When Sharon Stevens lost her job of ten years last fall, she didn’t just move on.
The longtime employee for Village of Power, a program once run by Cornell Scott Hill Health Center, had spent over a decade helping women who struggled with substance abuse or mental health challenges. The program not only provided case management services, but also encouraged the women involved to do community service of their own, Stevens said.
“You see that someone else is looking up to you,” Stevens said. “You may never have had that before. It’s life changing for some people.”
After budget cuts forced the program to end last September, Stevens and the women shifted gears. They renamed themselves Women of the Village. With the help of Diane Brown, branch manager at Dixwell’s Stetson Branch library, they kept the program’s signature sewing group afloat by relocating it to the library.
And with the (purse)strings cut, Women of the Village has had to grow in new directions.
On Friday afternoon, Stevens was seated at the front of the Dixwell police substation on Charles Street. She and two other volunteers had arrayed knotted bags of bagels and pastries, and staples like cereal and soup across two rows of tables.
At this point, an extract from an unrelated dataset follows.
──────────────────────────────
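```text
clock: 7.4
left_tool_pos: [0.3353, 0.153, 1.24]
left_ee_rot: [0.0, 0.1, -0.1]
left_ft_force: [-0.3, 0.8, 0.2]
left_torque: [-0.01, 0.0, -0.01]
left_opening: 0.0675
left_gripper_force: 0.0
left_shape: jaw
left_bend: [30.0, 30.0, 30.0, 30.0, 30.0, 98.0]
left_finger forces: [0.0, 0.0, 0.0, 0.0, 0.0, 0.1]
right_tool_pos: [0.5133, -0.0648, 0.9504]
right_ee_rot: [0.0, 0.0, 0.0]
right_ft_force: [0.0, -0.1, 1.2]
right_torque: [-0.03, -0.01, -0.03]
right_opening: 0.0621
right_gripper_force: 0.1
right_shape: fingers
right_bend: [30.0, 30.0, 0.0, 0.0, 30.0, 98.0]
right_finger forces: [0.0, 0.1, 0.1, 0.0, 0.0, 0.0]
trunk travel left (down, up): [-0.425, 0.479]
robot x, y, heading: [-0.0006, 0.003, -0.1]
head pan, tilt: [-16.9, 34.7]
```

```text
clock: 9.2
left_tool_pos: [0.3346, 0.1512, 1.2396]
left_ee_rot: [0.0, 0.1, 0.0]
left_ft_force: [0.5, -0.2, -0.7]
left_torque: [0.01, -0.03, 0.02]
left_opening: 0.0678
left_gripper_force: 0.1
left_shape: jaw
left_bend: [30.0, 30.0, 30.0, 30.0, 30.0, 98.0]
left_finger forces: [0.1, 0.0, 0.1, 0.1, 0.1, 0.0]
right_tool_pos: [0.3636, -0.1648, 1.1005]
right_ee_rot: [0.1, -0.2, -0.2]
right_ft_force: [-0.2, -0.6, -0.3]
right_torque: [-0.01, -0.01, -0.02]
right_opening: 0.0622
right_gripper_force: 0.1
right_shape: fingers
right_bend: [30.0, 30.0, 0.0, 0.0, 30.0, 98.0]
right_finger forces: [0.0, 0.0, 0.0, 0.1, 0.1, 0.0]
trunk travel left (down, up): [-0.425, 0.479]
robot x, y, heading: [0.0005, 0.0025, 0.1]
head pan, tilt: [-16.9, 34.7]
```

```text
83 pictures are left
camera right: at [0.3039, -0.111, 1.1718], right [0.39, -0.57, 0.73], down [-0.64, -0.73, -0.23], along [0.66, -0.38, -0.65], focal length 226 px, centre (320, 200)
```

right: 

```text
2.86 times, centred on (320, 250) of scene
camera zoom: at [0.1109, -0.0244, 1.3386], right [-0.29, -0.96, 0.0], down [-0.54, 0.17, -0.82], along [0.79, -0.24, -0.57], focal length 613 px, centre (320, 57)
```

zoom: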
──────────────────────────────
The warm smell of bread permeated the room.
It was the official opening of New Haven’s newest food pantry — one of many projects over which the Women of the Village has taken the reins.
In two hours, some 15 to 20 people had walked out of the substation with groceries, said Andrea Mastracchio, a former graduate of the program-turned volunteer coordinator.
The monthly food pantry, run in conjunction with the city of New Haven and the police department, sources donations from Trader Joe’s, Elm City Market and Panera. Hence the baked goods, the multiple non-dairy milk options, and a variety of organic boxed foods. Women of the Village also now provides fresh fruits, vegetables and sometimes meats from Trader Joe’s on a weekly basis.
When funding ran dry for the program, Women of the Village’s newfound independence gave program volunteers the chance to redefine the terms of the program.
For example, Stevens can collaborate with other programs, such as donating leftover food that she would have otherwise had to throw away under the health center’s rules.
Although Stevens admits that the transition from Village of Power to Women of the Village has been “a little bit rough” over the last few months, she enjoys the flexibility it has afforded her.
“I have more freedom now,” Stevens said, who now works in a volunteer capacity, even as she searches for work.
“Nobody works for anybody,” Mastracchio said. “We all work hand in hand.”
Margaret Gainey, a Dixwell resident who has been a program participant since 2015, was volunteering at the food pantry on Friday,
“She’s our bodyguard,” Mastracchio joked.
Gainey, who has been sober for four years, said that prior to joining Village of Power, she’d never done community service. “Didn’t want to, wasn’t going to,” she said. “None of the above.”
But over the course of her time in the program, Gainey began to understand what Stevens calls the “life-changing” experience of having someone else look up to you.
“I just felt that it was time for me to give back a little bit,” Gainey said.